The green Sahara was the product of the migration of the paleo-monsoon. In the same way that ice ages come and go, so too do monsoons migrate north and south. The dynamics of earth’s motion are responsible. The tilt of the earth’s axis varies in a regular cycle — sometimes the planet is more tilted towards the sun, sometimes less so. The axis also wobbles like a spinning top. The date of the earth’s perihelion — its closest approach to the sun — varies in cycle as well.
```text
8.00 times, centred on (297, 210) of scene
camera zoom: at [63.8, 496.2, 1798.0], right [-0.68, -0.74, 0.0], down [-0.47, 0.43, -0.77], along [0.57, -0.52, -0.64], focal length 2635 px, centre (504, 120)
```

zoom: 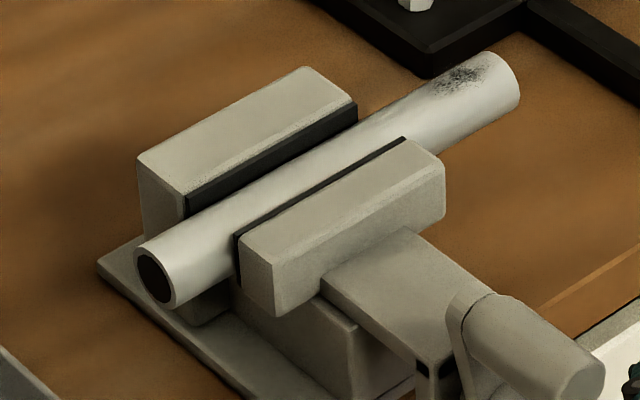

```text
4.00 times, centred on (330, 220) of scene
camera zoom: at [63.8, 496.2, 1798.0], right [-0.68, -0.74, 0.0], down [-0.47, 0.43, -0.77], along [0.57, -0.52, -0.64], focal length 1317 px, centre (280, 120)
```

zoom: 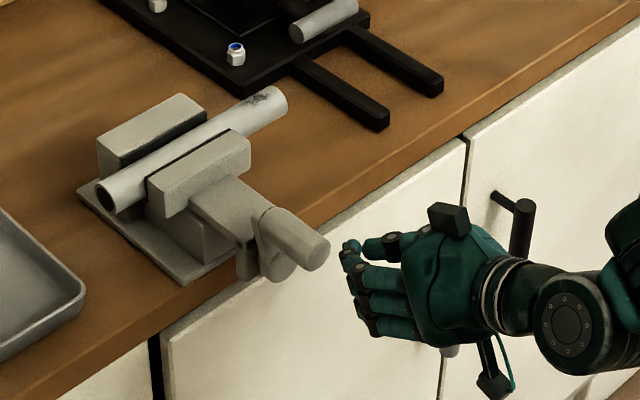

At times when the Northern Hemisphere tilts sharply towards the sun and the planet makes its closest approach, the increased blast of sunlight during the north’s summer months can cause the African monsoon (which currently occurs between the Equator and roughly 17°N latitude) to shift to the north as it did 10,000 years ago, inundating North Africa.
Around 5,000 years ago the monsoon shifted dramatically southward again. The prehistoric inhabitants of the Sahara discovered that their relatively green surroundings were undergoing something worse than a drought (and perhaps they migrated towards the Nile Valley, where Egyptian culture began to flourish at around the same time).
“We’re learning, and only in recent years, that some climate changes in the past have been as rapid as anything underway today,” says Robert Giegengack, a University of Pennsylvania geologist.
As the land dried out and vegetation decreased, the soil lost its ability to hold water when it did rain. Fewer clouds formed from evaporation. When it rained, the water washed away and evaporated quickly. There was a kind of runaway drying effect. By 4,000 years ago the Sahara had become what it is today.
No one knows how human-driven climate change may alter the Sahara in the future. It’s something scientists can ponder while sipping bottled fossil water pumped from underground.
“It’s the best water in Egypt,” Giegengack said — clean, refreshing mineral water. If you want to drink something good, try the ancient buried treasure of the Sahara.